Friday, November 11, 2005

What Will McWilliams Leave For His Successor?

Sharon Robinson-Briggs is not likely to find Krazy Glue in the locks or shredded documents in the trash as some mayors have found upon taking office. But she will inherit a mixed bag of things that came about during the eight-year tenure of Mayor Albert T. McWilliams.

For one, she will have a $35,000 salary that wasn’t there before. The salary of a sitting mayor cannot be raised, but the City Council approved a raise from $10,000 to $35,000 just before McWilliams was re-elected for second term.

As the mayor often said in campaign speeches, the city now enjoys its highest tax collection rate in decades. But the opposite side of that coin is that the city can’t get millions in tax lien sales any more, now that delinquent taxpayers have gone down from about 10 percent to 5 percent of property owners. Robinson-Briggs will have to look harder for revenue sources.

A police contract hammered out over three years was just settled.
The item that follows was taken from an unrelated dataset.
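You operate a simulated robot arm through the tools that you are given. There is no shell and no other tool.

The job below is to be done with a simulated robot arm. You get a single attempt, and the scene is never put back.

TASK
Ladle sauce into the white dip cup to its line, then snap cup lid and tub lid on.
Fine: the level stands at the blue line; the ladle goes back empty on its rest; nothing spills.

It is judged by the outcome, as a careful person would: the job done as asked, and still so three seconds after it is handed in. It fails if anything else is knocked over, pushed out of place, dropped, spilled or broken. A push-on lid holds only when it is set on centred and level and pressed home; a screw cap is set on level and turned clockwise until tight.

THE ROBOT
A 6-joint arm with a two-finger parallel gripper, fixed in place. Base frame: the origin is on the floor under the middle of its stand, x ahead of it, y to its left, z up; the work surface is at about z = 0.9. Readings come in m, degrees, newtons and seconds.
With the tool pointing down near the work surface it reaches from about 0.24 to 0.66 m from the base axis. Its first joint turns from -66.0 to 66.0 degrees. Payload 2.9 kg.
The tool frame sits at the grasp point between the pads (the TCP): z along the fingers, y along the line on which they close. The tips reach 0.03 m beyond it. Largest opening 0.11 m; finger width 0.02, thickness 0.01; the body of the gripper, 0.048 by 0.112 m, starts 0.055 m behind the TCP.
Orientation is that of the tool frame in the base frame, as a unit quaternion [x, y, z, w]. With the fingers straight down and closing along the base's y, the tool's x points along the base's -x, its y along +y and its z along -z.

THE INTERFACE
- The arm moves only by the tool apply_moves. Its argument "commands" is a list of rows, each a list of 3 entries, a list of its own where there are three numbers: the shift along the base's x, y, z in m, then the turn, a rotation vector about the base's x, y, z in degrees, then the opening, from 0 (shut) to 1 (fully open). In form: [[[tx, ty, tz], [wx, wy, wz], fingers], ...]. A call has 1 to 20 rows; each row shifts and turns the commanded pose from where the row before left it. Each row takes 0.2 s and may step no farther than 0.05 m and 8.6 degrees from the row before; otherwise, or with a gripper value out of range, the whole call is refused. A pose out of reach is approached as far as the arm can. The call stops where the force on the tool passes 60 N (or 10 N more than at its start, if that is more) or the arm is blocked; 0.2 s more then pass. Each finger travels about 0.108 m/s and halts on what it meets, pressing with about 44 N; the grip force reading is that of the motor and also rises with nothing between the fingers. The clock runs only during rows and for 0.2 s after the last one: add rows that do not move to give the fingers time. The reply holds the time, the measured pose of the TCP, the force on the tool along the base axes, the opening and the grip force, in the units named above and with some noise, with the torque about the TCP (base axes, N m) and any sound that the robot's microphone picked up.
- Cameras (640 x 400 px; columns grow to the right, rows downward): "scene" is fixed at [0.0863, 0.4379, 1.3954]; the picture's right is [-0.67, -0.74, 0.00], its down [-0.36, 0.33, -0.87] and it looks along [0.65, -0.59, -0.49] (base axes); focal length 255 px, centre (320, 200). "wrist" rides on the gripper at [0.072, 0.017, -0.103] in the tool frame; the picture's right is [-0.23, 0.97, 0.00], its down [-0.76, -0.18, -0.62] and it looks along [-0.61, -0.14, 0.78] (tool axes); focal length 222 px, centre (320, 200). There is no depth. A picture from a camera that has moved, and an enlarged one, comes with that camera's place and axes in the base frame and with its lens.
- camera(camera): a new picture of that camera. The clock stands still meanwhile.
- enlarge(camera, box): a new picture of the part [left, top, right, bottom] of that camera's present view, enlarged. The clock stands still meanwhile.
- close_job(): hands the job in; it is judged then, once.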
The clinker is, it expires at the end of 2006, so negotiations will have to begin again.

The Department of Public Affairs and Safety, whose civilian director is in charge of the Police and Fire divisions, fell on hard times in recent years, with long-time director Michael Lattimore suing the city, the mayor, the police chief and others. Then he quit for a post at Rutgers. No settlement terms were made public.

Then Police Chief Edward Santiago sued the city, the mayor, Lattimore and others. Leaders of the police union and its African-American fraternal group were vocal in their support for Lattimore and condemnation of his successor, Jiles Ship, and also outspoken against Santiago’s leadership.

Robinson-Briggs campaigned with PBA Local 19 President Andre Crawford and Plainfield Area Ebony Police Association President Kenneth Reid close at hand. Robinson-Briggs will have the challenge of quelling the dissension and sharpening the focus on public safety after a year with 14 homicides.

Improving the city’s has been a task for McWilliams and every other mayor since the 1967 civil disturbances. The City Council approved spending $250,000 on creating a “brand” for the city. But since the Robinson-Briggs campaign sent out fliers highlighting the record number of homicides in the city, the task is a bit more uphill.

McWilliams increased the number of redevelopment plans from about three when he took office to more than a dozen now. The Tepper’s and Park-Madison sites downtown are now developed. McWilliams also changed the deputy city administrator’s mission from that of ombudsman for the citizens to a cabinet-level economic development role.

By placing Planning under the office, McWilliams created in effect a new city department, an apparent violation of the City Charter, which spells out three departments under which all divisions must be placed.

Robinson-Briggs will have to sort through the redevelopment schemes and figure out how the city will pursue them. And who will be in charge.

Despite passage of the Civic Responsibility Act of 2005, which calls for more transparency in appointments to boards and commissions, many of those bodies are defunct. Perhaps the next administration will either take some off the books or revitalize them.

McWilliams launched the first major road repair program in 20 years. It calls for $75 million in repairs over the next fifteen years. Robinson-Briggs will have to keep it moving to avoid increasing costs if the plan faces delays.

There are lots of other things to do, including appointment of top administrators and reviewing operations. The city just hired more code enforcement officers to address overcrowding as well as property code violations, a program the next mayor will have to assess. McWilliams hired several new police officers and Robinson-Briggs promises to hire more.

When Robinson-Briggs takes office Jan. 1, she in turn will give the Board of Education a new task . Because the City Charter does not allow dual office-holding, she will have to give up her board seat. A new person must be appointed to fill out her term, which expires in April 2006.